§ PROBLEM TO SOLVE:
Each line containing the word "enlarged" should be found and copied.

§ SOURCE DATA:
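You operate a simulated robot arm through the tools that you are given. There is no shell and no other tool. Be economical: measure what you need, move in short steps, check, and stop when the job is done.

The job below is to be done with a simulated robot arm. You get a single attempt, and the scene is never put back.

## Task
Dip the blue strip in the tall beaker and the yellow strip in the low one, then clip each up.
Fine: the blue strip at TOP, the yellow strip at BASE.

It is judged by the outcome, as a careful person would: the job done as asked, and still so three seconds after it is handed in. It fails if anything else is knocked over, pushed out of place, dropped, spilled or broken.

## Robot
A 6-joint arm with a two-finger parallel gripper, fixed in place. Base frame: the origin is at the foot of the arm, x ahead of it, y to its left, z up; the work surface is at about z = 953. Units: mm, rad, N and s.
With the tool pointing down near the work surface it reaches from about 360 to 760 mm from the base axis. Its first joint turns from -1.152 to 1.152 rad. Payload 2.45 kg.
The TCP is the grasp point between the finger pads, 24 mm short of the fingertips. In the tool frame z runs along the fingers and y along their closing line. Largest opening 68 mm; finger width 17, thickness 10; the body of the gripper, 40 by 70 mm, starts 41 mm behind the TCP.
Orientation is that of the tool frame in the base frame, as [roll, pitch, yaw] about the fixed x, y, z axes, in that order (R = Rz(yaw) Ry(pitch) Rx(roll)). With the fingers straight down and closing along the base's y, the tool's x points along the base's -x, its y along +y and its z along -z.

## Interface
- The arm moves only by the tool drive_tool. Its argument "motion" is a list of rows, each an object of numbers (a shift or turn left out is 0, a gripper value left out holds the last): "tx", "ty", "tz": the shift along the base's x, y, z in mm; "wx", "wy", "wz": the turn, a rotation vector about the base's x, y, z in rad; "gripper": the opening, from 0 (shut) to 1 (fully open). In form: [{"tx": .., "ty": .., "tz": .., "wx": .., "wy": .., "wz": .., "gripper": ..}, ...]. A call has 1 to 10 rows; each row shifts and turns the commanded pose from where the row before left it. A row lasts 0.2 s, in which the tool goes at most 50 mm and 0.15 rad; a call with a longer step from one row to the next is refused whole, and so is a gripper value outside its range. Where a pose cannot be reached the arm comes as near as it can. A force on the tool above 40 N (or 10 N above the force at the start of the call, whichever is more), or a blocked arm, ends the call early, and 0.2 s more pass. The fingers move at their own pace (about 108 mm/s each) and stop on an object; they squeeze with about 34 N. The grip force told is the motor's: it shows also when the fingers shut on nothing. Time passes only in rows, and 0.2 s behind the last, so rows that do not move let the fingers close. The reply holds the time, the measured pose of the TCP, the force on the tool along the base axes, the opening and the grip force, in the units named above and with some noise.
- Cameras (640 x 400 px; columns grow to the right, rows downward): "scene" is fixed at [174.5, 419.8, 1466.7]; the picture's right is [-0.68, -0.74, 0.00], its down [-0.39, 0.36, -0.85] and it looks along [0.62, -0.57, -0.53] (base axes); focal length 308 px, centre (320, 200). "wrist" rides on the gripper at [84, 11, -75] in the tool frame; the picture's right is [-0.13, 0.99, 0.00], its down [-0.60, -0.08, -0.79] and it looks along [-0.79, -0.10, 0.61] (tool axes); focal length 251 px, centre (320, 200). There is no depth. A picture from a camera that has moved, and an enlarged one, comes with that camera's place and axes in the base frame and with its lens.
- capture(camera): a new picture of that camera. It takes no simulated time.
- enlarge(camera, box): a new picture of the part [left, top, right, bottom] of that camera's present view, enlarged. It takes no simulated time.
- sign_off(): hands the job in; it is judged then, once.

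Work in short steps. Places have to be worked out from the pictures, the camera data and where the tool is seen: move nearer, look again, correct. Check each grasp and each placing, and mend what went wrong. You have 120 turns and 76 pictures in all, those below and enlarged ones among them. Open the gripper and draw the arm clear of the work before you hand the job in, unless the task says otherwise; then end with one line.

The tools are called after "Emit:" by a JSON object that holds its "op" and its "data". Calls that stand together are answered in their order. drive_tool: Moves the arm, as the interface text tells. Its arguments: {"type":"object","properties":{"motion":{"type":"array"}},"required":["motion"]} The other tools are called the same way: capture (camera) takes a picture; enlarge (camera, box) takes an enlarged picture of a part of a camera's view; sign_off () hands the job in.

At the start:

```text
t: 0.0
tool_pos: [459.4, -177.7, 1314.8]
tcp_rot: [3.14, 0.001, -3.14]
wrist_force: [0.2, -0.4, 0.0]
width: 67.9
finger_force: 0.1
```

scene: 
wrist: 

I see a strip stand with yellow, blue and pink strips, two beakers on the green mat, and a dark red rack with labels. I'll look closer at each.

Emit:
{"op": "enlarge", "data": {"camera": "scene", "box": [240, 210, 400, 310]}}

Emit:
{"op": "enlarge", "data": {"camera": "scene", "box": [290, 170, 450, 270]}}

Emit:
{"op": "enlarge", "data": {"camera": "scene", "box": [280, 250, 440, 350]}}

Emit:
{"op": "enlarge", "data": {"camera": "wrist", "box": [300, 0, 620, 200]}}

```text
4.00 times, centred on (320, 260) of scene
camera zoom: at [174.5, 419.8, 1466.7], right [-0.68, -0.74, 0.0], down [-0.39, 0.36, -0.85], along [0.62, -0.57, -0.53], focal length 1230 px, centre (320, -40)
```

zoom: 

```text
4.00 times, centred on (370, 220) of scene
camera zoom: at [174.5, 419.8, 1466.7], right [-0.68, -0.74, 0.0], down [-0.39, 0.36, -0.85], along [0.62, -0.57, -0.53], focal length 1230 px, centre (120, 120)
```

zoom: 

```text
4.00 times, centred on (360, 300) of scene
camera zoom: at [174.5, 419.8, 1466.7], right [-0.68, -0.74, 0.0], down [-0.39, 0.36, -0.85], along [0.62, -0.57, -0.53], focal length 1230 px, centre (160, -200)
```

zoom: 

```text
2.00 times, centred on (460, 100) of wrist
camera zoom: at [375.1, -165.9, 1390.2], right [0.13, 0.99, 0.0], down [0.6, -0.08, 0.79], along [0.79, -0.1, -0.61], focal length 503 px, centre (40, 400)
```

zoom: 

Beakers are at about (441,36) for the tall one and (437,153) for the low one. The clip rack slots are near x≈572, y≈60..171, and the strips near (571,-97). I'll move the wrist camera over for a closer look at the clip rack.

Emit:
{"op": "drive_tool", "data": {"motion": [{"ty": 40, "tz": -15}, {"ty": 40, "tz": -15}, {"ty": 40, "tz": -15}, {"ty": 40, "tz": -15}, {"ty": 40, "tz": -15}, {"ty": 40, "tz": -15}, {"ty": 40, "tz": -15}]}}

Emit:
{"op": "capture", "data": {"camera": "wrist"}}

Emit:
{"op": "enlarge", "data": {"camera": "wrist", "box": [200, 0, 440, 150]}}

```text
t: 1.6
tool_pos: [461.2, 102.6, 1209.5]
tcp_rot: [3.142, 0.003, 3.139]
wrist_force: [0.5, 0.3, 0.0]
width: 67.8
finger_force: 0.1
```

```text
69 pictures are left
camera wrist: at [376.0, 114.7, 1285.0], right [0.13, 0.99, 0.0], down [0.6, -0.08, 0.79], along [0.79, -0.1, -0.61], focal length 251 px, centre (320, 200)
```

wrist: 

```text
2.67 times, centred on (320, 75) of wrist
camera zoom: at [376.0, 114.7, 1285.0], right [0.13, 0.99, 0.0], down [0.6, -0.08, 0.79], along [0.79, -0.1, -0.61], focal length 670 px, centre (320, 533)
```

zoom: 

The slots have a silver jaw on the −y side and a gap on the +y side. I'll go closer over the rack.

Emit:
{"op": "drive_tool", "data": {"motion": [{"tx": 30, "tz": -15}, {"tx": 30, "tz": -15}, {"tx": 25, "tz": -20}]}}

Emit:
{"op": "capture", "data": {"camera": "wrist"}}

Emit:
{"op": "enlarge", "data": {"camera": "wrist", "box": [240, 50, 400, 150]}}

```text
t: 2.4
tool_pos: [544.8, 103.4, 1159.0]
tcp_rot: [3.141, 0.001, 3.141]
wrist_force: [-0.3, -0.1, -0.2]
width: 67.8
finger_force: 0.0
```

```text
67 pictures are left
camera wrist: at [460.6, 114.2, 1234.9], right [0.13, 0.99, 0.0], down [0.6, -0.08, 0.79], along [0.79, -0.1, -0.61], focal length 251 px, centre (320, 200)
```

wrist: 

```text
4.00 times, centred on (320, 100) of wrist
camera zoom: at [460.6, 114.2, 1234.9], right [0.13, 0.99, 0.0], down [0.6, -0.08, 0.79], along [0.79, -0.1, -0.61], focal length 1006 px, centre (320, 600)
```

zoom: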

§ SOLUTION BELOW:
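- Cameras (640 x 400 px; columns grow to the right, rows downward): "scene" is fixed at [174.5, 419.8, 1466.7]; the picture's right is [-0.68, -0.74, 0.00], its down [-0.39, 0.36, -0.85] and it looks along [0.62, -0.57, -0.53] (base axes); focal length 308 px, centre (320, 200). "wrist" rides on the gripper at [84, 11, -75] in the tool frame; the picture's right is [-0.13, 0.99, 0.00], its down [-0.60, -0.08, -0.79] and it looks along [-0.79, -0.10, 0.61] (tool axes); focal length 251 px, centre (320, 200). There is no depth. A picture from a camera that has moved, and an enlarged one, comes with that camera's place and axes in the base frame and with its lens.
- enlarge(camera, box): a new picture of the part [left, top, right, bottom] of that camera's present view, enlarged. It takes no simulated time.
Work in short steps. Places have to be worked out from the pictures, the camera data and where the tool is seen: move nearer, look again, correct. Check each grasp and each placing, and mend what went wrong. You have 120 turns and 76 pictures in all, those below and enlarged ones among them. Open the gripper and draw the arm clear of the work before you hand the job in, unless the task says otherwise; then end with one line.
The tools are called after "Emit:" by a JSON object that holds its "op" and its "data". Calls that stand together are answered in their order. drive_tool: Moves the arm, as the interface text tells. Its arguments: {"type":"object","properties":{"motion":{"type":"array"}},"required":["motion"]} The other tools are called the same way: capture (camera) takes a picture; enlarge (camera, box) takes an enlarged picture of a part of a camera's view; sign_off () hands the job in.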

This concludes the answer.